# Start of Passage provided

Sur les ailes du dragon

    L'homme aurait-il inventé, ou plus exactement créé l'aile si elle n'avait déjà existé dans la Nature ? La question recelait quelques corollaires. L'humain est-il capable d'un processus de création, ou suit-il toujours un cheminement du type observation-imitation-adaptation avant de inventer ? Créer, c'est associer… associer des éléments qui, seuls, n'auraient pu se rencontrer. Associer des mots ou des atomes, des idées ou des couleurs.
    Aussi, quant à savoir si, sans goélands, l'homme aurait eu assez d'intuition pour créer l'aile, notre réponse fut tout d'abord dubitative. Sans aile à imiter, la première idée a été que le temps de latence nécessaire à l'émergence du concept d'aile aurait été considérablement allongé. Puis est venue l'idée que l'aile, ou plutôt son principe aurait pu jaillir dans le cerveau de quelque ingénieur songeur, allongé sous un arbre une après-midi d'automne, observant les évolutions d'une feuille rousse dans sa chute sur coussin d'air. Enfin, et c'est la réponse à laquelle nous nous sommes ralliés, l'aile aurait fait ses premiers vols il y a bien longtemps… lorsqu'un enfant a couru contre le vent, tirant derrière lui le premier dragon-volant.
    La question portait sur l'aile… c'était mal la poser. Sur le fond, la question était de savoir si l'homme aurait eu l'idée de cette conquête des airs s'ils n'avaient pas déjà été occupés par toutes sortes d'espèces volantes ? Et, à la question ainsi formulée, la réponse a tout de suite été affirmative. C'est sans ailes que les montgolfières gonflées d'air allégé – de l'air chauffé – ont permis de s'affranchir de la pesanteur. Avant Gagarine, il y eut Pilâtre de Rozier. Alors, d'une façon ou d'une autre, un jour ou l'autre – ce fut hier, cela aurait pu être demain –, l'homme serait passé au-dessus des nuages… dans le domaine que les dieux avaient laissé vacant.

# End of Passage provided
# Start of Information provided

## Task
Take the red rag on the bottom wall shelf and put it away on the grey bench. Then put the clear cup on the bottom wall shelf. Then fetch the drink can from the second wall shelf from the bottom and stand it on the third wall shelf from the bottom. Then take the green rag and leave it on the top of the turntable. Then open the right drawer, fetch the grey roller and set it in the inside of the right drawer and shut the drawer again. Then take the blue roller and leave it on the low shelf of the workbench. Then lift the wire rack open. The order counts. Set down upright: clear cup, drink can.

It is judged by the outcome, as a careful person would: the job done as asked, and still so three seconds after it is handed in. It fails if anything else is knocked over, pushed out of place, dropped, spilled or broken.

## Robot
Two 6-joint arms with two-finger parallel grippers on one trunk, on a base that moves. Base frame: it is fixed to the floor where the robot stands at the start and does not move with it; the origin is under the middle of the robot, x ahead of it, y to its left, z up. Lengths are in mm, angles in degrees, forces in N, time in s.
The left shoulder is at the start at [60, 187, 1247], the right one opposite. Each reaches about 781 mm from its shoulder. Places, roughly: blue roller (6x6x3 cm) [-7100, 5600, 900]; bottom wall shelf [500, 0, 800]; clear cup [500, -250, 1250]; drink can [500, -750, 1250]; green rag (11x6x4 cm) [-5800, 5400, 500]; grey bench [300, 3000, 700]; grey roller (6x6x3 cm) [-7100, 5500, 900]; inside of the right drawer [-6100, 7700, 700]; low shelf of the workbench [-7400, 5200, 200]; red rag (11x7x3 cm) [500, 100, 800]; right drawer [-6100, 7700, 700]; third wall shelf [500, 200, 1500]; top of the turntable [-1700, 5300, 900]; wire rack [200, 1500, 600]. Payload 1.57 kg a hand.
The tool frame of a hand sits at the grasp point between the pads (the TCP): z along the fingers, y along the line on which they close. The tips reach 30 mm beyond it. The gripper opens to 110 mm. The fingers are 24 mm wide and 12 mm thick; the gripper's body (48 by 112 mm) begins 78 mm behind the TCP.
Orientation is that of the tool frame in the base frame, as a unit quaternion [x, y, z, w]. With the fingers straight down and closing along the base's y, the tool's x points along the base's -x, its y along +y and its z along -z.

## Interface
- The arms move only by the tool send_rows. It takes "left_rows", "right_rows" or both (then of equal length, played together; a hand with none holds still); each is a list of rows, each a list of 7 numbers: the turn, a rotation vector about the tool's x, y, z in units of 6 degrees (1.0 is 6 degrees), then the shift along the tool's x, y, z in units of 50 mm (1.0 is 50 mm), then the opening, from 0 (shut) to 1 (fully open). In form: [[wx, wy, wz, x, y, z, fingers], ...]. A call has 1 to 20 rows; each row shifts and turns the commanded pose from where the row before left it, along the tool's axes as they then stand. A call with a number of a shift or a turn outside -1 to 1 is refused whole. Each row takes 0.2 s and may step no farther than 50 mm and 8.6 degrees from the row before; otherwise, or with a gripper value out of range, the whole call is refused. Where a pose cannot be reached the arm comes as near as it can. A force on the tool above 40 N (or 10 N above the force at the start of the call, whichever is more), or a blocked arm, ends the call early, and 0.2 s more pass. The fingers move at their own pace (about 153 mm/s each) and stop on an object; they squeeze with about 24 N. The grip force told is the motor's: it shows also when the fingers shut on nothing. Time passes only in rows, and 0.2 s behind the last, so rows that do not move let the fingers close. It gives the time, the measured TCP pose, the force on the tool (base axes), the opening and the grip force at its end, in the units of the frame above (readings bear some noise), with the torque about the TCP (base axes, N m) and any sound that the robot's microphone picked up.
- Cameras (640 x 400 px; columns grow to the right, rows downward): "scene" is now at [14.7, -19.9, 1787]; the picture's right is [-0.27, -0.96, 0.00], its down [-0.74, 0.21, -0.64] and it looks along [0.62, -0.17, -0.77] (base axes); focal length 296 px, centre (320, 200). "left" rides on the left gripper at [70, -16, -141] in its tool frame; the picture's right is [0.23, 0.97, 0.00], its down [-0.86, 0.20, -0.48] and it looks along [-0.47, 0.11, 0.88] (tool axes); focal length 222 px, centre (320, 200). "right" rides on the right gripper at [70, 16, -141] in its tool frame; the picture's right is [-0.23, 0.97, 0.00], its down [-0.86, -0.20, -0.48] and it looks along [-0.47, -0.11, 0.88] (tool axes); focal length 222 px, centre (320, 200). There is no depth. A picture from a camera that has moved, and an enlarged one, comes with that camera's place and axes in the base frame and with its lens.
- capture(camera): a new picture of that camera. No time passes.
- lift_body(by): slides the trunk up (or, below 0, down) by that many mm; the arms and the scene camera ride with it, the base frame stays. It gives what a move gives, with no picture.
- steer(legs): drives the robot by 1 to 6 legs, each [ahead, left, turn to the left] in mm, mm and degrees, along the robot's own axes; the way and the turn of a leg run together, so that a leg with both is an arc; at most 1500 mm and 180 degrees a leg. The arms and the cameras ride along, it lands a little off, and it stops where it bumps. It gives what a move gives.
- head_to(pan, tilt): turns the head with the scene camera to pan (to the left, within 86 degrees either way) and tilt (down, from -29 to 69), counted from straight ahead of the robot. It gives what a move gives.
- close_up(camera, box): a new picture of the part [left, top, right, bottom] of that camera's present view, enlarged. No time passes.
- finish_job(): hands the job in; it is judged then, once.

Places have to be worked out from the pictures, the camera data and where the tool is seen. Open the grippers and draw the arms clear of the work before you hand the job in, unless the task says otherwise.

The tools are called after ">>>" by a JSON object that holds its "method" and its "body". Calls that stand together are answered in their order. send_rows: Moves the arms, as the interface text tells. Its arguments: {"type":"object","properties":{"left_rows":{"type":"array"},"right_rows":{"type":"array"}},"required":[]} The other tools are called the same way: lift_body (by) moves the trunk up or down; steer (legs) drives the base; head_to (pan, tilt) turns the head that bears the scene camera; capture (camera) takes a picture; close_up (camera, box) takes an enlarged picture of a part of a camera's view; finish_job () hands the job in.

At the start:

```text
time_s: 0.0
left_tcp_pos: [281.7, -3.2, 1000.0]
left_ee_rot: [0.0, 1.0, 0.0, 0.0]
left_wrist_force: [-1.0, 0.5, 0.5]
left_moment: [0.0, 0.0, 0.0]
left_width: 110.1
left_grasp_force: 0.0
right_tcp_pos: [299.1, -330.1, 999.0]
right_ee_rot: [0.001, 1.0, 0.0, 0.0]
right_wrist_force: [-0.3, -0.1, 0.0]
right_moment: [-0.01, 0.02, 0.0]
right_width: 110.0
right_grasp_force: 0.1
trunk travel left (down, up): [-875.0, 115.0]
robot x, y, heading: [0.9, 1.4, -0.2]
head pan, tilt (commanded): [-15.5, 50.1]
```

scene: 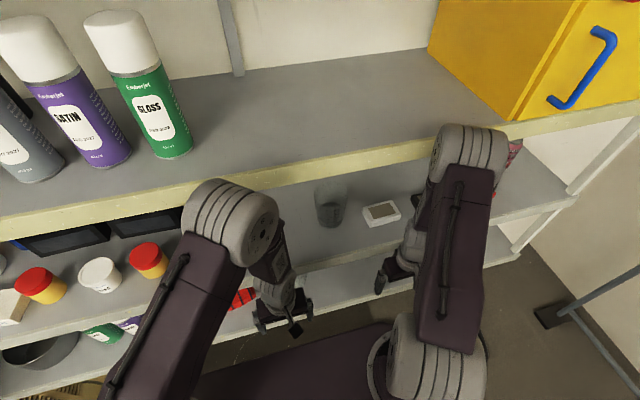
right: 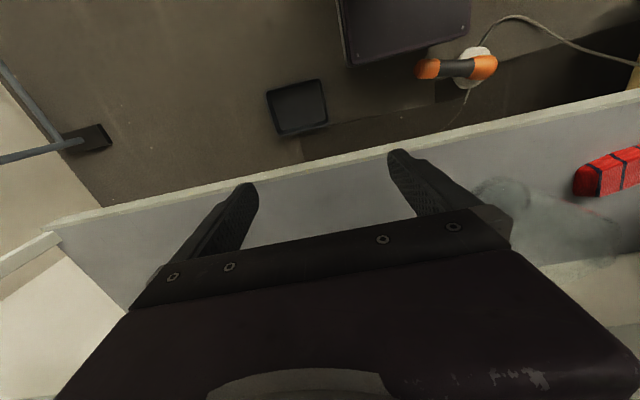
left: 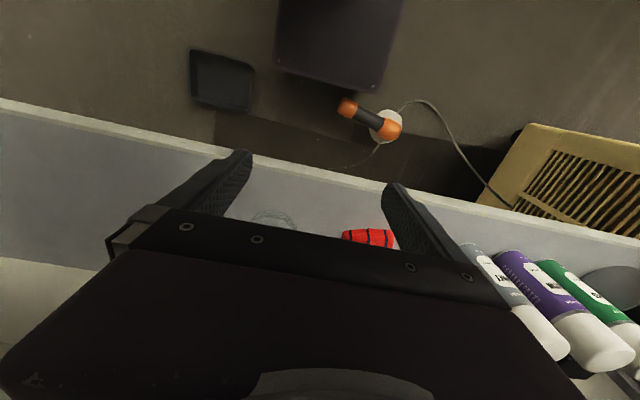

# End of Information provided

▶ _List of tasks_
[1] Extract from the passage provided the words running from "Aussi, quant à" to "le premier dragon-volant.".
[2] Supply the part of the passage provided that comes after its last sentence.

▶ _The replies_
[1]
Aussi, quant à savoir si, sans goélands, l'homme aurait eu assez d'intuition pour créer l'aile, notre réponse fut tout d'abord dubitative. Sans aile à imiter, la première idée a été que le temps de latence nécessaire à l'émergence du concept d'aile aurait été considérablement allongé. Puis est venue l'idée que l'aile, ou plutôt son principe aurait pu jaillir dans le cerveau de quelque ingénieur songeur, allongé sous un arbre une après-midi d'automne, observant les évolutions d'une feuille rousse dans sa chute sur coussin d'air. Enfin, et c'est la réponse à laquelle nous nous sommes ralliés, l'aile aurait fait ses premiers vols il y a bien longtemps… lorsqu'un enfant a couru contre le vent, tirant derrière lui le premier dragon-volant.

[2]
Grégarité

    Nous aurions pu nous en tenir là, mais quelqu'un a fait remarquer que nous avions donné à la loi une forte connotation scientifique et que nombre de lois qui s'imposent à tous n'ont pas ce caractère. Certes, nos arguments, en dépit de la gravité, n'entendaient pas prétendre à l'universalité ! Fallait-il pousser l'extrapolation ? À trop vouloir prouver, on ne prouve plus rien, et « les preuves fatiguent la vérité », aurait pu nous signaler Georges Braque. Alors, comme il se faisait tard, très vite et un peu hors sujet, nous avons choisi de tester une loi bateau, expression peu adaptée puisque c'est le code de la route qui est sorti.
    Pourquoi établit-on une loi comme le code de la route, ou n'importe quelle autre loi qui régit une société ? Quel manque vient-elle combler ?
    Si vous circulez en plein désert hors des axes tracés, il est vraisemblable que vous allez assez peu vous soucier d'un code de la route. Vous êtes seul et, si vous êtes là, il est probable que vous savez quelle conduite tenir. Vous êtes responsable, vous intégrez votre propre code. Mais, dès que vous revenez à la « civilisation », sur une route fréquentée vous devez composer avec les autres utilisateurs, mettre votre liberté individuelle entre parenthèses et céder le pas aux conventions collectives.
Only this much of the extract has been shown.